Begin
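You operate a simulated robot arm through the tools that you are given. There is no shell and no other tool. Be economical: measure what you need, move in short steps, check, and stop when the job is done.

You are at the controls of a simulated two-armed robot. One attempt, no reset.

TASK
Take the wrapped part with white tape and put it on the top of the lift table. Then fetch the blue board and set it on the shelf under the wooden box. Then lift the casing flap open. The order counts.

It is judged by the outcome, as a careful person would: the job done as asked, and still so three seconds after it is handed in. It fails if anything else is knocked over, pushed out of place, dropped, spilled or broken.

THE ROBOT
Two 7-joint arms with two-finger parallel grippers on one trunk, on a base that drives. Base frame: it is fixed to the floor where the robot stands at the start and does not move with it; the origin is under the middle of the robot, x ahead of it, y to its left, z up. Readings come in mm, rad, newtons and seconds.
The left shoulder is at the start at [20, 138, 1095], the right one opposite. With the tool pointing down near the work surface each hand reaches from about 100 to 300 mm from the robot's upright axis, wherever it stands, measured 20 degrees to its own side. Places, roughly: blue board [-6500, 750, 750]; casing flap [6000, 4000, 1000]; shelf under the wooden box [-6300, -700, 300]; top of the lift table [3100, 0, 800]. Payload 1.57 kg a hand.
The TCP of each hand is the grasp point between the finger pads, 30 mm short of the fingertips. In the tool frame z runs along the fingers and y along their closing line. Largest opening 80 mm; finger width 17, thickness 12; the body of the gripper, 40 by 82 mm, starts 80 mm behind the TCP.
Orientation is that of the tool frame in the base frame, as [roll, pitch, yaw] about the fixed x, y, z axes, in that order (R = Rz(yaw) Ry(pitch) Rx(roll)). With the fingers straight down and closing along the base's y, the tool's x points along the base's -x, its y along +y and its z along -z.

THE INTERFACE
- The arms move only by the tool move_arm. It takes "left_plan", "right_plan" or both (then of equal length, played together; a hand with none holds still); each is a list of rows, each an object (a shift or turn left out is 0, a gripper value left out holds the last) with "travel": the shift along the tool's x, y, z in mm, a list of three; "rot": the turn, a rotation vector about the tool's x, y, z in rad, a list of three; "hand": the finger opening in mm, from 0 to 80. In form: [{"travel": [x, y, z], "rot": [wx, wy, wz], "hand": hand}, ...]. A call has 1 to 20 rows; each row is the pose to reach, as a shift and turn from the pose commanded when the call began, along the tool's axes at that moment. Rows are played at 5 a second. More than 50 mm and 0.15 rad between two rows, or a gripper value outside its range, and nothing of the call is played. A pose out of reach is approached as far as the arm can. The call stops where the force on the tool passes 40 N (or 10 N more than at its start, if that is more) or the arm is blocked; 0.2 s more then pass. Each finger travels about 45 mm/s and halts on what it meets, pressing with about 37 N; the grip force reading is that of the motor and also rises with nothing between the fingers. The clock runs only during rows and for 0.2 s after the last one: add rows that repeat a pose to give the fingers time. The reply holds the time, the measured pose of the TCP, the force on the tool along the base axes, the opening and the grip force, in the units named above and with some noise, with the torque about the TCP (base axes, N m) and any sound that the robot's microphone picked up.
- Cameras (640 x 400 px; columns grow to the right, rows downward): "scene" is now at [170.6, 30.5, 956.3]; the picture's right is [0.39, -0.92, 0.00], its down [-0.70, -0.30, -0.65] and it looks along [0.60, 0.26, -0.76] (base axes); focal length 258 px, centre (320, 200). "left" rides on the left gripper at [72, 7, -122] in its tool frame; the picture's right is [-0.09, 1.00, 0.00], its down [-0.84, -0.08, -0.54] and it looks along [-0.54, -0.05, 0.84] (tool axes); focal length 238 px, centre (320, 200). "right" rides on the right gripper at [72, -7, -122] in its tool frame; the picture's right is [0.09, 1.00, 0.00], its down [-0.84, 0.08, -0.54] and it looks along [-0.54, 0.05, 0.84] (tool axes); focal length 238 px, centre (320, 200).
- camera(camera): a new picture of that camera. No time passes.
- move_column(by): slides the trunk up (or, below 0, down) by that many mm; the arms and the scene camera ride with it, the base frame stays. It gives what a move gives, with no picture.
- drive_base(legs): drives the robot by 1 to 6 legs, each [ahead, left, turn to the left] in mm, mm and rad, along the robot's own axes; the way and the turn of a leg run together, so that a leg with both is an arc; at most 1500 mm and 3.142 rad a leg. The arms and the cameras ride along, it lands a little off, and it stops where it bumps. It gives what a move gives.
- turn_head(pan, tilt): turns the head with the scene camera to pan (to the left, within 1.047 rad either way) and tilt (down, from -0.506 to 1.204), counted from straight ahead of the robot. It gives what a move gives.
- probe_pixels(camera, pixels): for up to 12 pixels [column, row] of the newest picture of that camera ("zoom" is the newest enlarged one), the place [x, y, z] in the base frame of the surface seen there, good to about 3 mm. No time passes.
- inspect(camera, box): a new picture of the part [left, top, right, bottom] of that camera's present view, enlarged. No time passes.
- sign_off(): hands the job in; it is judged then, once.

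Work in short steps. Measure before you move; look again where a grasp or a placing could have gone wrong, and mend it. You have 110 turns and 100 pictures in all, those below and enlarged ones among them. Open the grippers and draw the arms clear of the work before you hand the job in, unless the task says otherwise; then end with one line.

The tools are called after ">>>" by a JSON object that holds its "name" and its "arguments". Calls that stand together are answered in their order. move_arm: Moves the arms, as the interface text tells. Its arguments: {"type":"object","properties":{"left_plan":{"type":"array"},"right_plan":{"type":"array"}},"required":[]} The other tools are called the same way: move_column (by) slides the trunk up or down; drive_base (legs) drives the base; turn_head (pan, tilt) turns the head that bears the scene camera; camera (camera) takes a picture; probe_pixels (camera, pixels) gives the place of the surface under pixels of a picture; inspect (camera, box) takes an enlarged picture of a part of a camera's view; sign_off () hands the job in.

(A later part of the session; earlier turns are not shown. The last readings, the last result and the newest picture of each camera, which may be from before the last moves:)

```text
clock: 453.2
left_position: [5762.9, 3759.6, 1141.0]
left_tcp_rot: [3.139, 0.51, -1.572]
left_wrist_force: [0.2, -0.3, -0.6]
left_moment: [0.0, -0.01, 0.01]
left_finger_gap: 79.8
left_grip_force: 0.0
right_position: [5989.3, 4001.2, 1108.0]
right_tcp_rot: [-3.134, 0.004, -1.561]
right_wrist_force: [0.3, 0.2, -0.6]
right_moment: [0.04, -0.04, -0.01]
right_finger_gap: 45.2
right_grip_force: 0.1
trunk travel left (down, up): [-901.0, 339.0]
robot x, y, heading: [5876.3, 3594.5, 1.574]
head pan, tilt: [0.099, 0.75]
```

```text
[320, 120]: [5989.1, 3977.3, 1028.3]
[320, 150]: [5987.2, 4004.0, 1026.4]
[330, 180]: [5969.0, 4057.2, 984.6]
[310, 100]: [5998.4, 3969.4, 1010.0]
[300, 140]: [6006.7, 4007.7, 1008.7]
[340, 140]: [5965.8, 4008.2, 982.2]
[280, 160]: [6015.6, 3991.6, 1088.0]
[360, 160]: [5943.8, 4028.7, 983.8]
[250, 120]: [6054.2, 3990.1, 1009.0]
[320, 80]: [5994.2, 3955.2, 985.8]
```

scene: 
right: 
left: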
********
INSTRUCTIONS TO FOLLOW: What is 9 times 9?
End
INSTRUCTIONS TO FOLLOW: Print only the lines that run from the start of the listing to the line bearing "Two 7-joint arms"; please keep the first line and that last one, exactly as they appear.

ANSWER TO THIS PROBLEM:
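You operate a simulated robot arm through the tools that you are given. There is no shell and no other tool. Be economical: measure what you need, move in short steps, check, and stop when the job is done.

You are at the controls of a simulated two-armed robot. One attempt, no reset.

TASK
Take the wrapped part with white tape and put it on the top of the lift table. Then fetch the blue board and set it on the shelf under the wooden box. Then lift the casing flap open. The order counts.

It is judged by the outcome, as a careful person would: the job done as asked, and still so three seconds after it is handed in. It fails if anything else is knocked over, pushed out of place, dropped, spilled or broken.

THE ROBOT
Two 7-joint arms with two-finger parallel grippers on one trunk, on a base that drives. Base frame: it is fixed to the floor where the robot stands at the start and does not move with it; the origin is under the middle of the robot, x ahead of it, y to its left, z up. Readings come in mm, rad, newtons and seconds.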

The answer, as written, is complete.